# Start of Document section
This guide lists some issues you may encounter, and how to solve them.
|Q:||I have a local DNS server managing internal resources. What should I do?|
If you have a local DNS, this must be set as an exception.
My local DNS exceptions aren't being logged. Is this correct?
|A:||Yes, local DNS exceptions aren't logged.|
|Q:||I've added / changed a policy, but this doesn't seem to be reflected in my DNS. Why is this?|
Mimecast Web Security is DNS based, and the DNS is cached is multiple places including the client browser, operating system, and gateway devices (e.g. firewalls, NGFW, IDS, IPS). When a site is blocked by Web Security, we provide the IP address of the block page. When the site’s DNS is cached, the cache needs to be refreshed before the IP address of the block page is available. The DNS cache refresh time is specific to the cache. Additionally, each domain owner can set the time to live (TTL) at their discretion, and that also impacts how long the DNS records take to refresh. When you go from allowing a site to blocking the site, the time for the DNS cache to refresh varies, but in general takes 10-30 minutes.
# End of Document section
# Start of Dataset section
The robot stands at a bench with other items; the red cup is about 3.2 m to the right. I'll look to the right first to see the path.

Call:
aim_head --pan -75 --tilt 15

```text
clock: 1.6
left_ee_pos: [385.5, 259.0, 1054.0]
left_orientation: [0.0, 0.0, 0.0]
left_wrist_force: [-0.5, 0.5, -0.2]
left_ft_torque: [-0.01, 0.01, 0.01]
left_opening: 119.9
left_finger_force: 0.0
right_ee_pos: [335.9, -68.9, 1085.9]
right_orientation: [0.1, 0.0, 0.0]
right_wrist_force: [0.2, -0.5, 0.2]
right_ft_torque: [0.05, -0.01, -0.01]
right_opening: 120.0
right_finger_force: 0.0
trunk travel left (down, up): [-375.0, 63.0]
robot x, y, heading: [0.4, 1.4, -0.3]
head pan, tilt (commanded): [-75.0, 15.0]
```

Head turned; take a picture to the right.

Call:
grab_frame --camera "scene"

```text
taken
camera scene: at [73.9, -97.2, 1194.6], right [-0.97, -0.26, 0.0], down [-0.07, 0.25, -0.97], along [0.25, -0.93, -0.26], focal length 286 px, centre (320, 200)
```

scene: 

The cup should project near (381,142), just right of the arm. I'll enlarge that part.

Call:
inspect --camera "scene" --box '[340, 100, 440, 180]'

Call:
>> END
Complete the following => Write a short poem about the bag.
# End of Dataset section
Complete the following =>
[1] Copy the part of the document section from the words "This guide lists" through the words "as an exception.".
[2] Continue the document section from where it stops.

The responses =>
[1]
This guide lists some issues you may encounter, and how to solve them.
|Q:||I have a local DNS server managing internal resources. What should I do?|
If you have a local DNS, this must be set as an exception.

[2]
|Q:||We want to block / allow the domains of popular applications. Do you list these anywhere?|
|A:||Yes. See the Mimecast Web Security: Managing Trusted Domains page for further details.|
Mimecast Security Agent
|Q:||My device was previously protected by the Mimecast Security Agent, but now I can't gain access to a web page.|
A protected device must have your Mimecast Security Agent key installed on it. Check that the key:
I've installed the Mimecast Security Agent on my Mac, but didn't authorize the kernels when prompted to do so. Am I still protected?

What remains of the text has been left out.